Perhaps the largest difference in our analysis is that we learned our money and banking theory from the late Hyman Minsky. He taught us that the modern economy is essentially financial, and as such, is prone to systemic financial crises that if left unchecked can lead to “bone crunching depressions”. Therefore it is essential to have a LOLR. Thus, any transaction between the Fed and the markets which is not part of conventional monetary operations, such as lending from the discount window or open market operations, represents an instance in which private markets were not able to or were unwilling to engage in the normal financial intermediation process. If it any point in time the private markets were capable (or willing) to carry out business as usual, Fed intervention would not have been required. Thus, we need to account for each extraordinary event, and the best way that we know to do this is by summing each instance--which results in a cumulative total of over $29 trillion dollars.

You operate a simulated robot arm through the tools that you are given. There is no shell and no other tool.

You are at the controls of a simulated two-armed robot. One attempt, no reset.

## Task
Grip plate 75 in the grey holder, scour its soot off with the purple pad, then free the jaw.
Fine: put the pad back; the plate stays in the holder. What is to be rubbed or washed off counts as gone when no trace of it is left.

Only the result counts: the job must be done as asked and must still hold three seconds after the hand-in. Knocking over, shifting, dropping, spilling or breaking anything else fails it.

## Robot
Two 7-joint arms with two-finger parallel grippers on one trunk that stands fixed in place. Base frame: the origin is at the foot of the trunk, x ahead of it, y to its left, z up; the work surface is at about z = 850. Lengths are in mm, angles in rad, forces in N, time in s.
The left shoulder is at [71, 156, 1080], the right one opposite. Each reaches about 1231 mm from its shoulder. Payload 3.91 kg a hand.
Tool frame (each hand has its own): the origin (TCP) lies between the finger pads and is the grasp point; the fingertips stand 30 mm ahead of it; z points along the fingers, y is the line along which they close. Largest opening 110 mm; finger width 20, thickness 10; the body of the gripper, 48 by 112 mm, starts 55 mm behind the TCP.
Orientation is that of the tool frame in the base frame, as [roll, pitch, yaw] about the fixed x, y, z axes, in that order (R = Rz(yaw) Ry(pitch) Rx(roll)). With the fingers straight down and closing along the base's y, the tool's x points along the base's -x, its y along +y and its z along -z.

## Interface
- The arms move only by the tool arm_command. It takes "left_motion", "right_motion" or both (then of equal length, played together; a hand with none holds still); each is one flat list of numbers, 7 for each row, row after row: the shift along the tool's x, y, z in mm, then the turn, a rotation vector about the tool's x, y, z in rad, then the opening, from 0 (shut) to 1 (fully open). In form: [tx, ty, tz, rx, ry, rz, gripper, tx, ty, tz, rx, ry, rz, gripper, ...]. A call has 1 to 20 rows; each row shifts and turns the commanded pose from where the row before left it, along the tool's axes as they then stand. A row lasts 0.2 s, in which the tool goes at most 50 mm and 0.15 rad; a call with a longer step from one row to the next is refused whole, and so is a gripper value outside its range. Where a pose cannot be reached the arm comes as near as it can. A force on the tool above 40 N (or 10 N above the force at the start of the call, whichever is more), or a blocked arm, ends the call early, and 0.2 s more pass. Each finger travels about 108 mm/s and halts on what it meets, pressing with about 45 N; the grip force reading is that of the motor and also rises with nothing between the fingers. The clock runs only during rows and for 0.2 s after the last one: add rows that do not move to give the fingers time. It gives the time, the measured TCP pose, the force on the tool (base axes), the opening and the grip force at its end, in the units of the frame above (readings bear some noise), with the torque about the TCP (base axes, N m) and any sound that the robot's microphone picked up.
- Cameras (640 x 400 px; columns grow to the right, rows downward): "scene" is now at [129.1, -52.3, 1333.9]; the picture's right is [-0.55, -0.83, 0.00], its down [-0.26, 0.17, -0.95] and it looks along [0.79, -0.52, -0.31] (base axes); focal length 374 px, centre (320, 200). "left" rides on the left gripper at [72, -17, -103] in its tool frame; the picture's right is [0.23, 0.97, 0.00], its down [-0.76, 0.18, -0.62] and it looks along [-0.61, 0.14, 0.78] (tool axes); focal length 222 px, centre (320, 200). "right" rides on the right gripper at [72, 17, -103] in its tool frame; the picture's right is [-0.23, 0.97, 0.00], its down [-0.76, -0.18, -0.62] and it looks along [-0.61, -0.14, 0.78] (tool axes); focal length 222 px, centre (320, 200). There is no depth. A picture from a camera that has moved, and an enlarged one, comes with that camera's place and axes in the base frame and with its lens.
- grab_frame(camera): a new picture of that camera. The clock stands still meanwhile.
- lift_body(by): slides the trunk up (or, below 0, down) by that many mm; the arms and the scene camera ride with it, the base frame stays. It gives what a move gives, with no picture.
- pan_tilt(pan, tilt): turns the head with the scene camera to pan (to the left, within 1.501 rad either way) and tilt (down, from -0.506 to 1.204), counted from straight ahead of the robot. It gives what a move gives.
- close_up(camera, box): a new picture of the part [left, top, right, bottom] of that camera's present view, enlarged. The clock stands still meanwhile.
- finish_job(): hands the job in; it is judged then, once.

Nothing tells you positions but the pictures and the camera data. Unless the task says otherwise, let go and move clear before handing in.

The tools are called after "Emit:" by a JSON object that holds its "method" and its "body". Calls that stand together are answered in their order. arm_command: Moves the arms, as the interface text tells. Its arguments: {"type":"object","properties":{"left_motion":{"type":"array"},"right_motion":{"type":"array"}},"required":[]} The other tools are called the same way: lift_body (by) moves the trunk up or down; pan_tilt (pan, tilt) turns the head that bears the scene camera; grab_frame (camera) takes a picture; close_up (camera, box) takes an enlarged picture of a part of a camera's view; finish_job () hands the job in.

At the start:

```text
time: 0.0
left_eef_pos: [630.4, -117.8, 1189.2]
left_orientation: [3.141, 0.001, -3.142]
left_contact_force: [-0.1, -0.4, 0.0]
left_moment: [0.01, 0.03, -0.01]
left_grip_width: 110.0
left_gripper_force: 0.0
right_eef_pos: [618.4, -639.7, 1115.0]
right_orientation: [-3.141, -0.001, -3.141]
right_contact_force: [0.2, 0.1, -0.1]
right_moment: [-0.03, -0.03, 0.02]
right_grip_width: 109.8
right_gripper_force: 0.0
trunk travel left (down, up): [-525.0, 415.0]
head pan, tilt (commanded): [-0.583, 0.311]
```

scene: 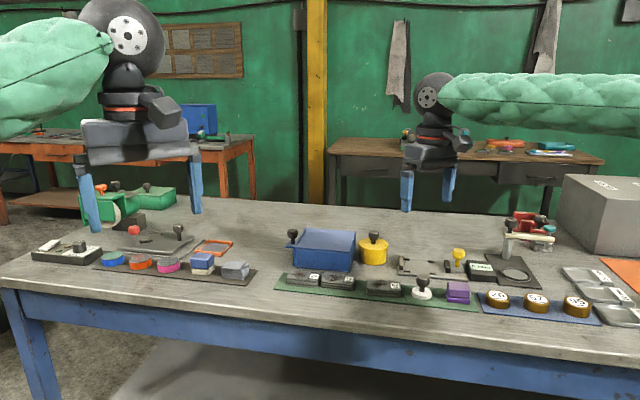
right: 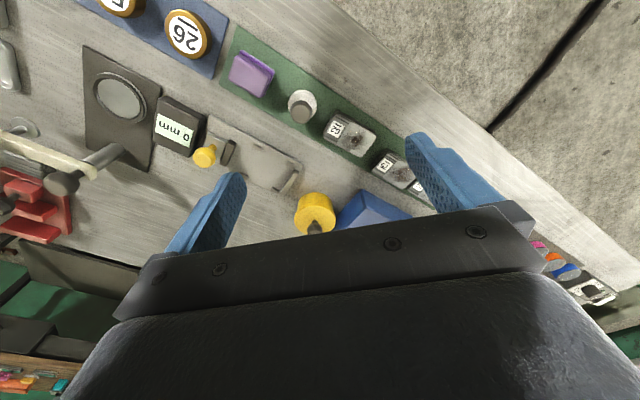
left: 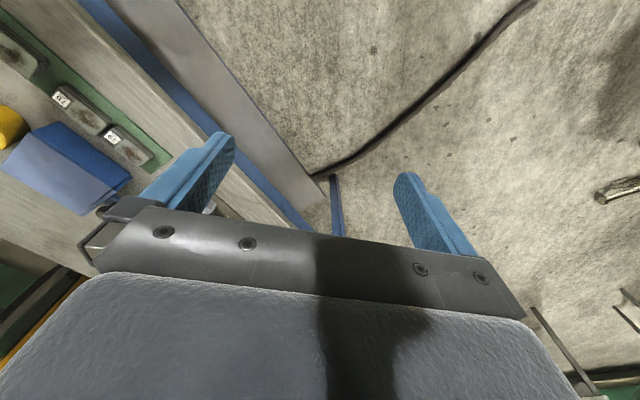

A figure as large as $29.616 trillion should not be taken lightly, but focus on the specific magnitude of the figure diverts our attention from a larger issue that is at stake: how should the LOLR responsibility to be discharged in the future? With unemployment remaining persistently high and millions continuing to lose their homes to foreclosure as the result of lost income from a poor economy or outright fraud in the mortgage lending and foreclosure process, it becomes increasingly difficult to justify the ability of a single institution staffed by unelected officials to carry out such a targeted commitment of the obligations of the United States citizenry. Thanks to the actions of Senator Sanders and other individuals possessing the temerity to question the authority of the Fed we now have access to much of the data regarding what the Fed did during the recent crisis.

But we still need to go through the data from the past three years of bail-outs to answer the following questions: Who got funds from the Fed? How much did they get? And why did they get them? The Fed has not adequately explained why its emergency lending and asset purchases went on for so long and accumulated to such a large number.

Bail-out Bombshell

I was not far off...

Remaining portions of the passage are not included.